3.2. De selectiefunctionaris heeft daarop als volgt gereageerd. Het was klager bekend dat plaatsing in een z.b.b.i. of deelname aan een p.p. niet voor 13 december 2018 aan de orde was. Op grond van artikel 43, derde lid, van de Pbw draagt de directeur zorg voor de in dat artikel beschreven plaatsing. Hiertegen staat dus geen beroep ex artikel 72, eerste lid, van de Pbw open. Klager heeft overigens geen beklag ingediend tegen (het uitblijven van) een beslissing van de directeur.
4. De beoordeling
4.1. Klager verblijft momenteel in een z.b.b.i. In beginsel zou hij daarom in zoverre niet-ontvankelijk worden verklaard in zijn beroep, omdat het belang aan het beroep is komen te ontvallen. Nu in beroep echter is verzocht aan klager een tegemoetkoming toe te kennen, zal de beroepscommissie alsnog het gehele beroep inhoudelijk beoordelen.
4.2. Ingevolge artikel 72, eerste lid jo. artikel 18, eerste lid, van de Pbw heeft een gedetineerde het recht een beroepschrift in te dienen tegen de afwijzing van zijn verzoek tot plaatsing of overplaatsing. In artikel 72, eerste lid, van de Pbw wordt de (fictieve) weigering een dergelijke beslissing te nemen hieraan gelijkgesteld.

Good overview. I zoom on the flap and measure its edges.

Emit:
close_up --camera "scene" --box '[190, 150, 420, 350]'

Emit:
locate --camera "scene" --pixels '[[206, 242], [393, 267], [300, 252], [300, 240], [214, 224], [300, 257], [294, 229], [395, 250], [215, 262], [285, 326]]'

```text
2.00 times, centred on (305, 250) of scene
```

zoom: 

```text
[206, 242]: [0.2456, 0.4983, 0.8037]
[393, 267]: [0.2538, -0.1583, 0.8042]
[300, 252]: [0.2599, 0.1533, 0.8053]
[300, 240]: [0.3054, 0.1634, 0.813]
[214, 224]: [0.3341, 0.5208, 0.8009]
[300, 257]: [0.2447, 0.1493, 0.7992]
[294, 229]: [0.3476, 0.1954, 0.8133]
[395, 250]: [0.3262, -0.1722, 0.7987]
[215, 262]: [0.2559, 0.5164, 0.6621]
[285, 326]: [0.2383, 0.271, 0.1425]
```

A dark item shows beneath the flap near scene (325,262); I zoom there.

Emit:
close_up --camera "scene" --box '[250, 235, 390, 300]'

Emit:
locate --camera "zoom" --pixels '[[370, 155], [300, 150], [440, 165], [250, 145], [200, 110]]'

4.3. Op grond van het bepaalde in artikel 17, vierde lid, van de Pbw dient de selectiefunctionaris binnen zes weken een beslissing te nemen op het ingediende verzoek. Dit is niet gebeurd. Het beroep zal daarom gegrond worden verklaard.
4.4. Klagers verzoek tot plaatsing in een z.b.b.i. of deelname aan een p.p. had de selectiefunctionaris af kunnen wijzen, omdat klager daarvoor kennelijk nog niet in aanmerking kwam.
4.5. De selectiefunctionaris had zich onbevoegd moeten verklaren ten aanzien van klagers verzoek tot plaatsing ex artikel 43, derde lid, van de Pbw, omdat de directeur deze beslissing neemt.
4.6. De wet verbindt geen gevolgen aan het niet tijdig nemen van een beslissing en uit het voorgaande volgt bovendien dat klagers verzoeken tot niets zouden hebben geleid. De beroepscommissie ziet dan ook geen aanleiding tot het toekennen van een tegemoetkoming.
5. De uitspraak
De beroepscommissie verklaart het beroep gegrond. Zij kent klager geen tegemoetkoming toe.
Aldus gegeven door de beroepscommissie voornoemd, bestaande uit mr. J.W. Wabeke, voorzitter, mr. A.T. Bol en J.G.A. van den Brand, leden, in tegenwoordigheid van P. de Vries, secretaris, op 25 maart 2019.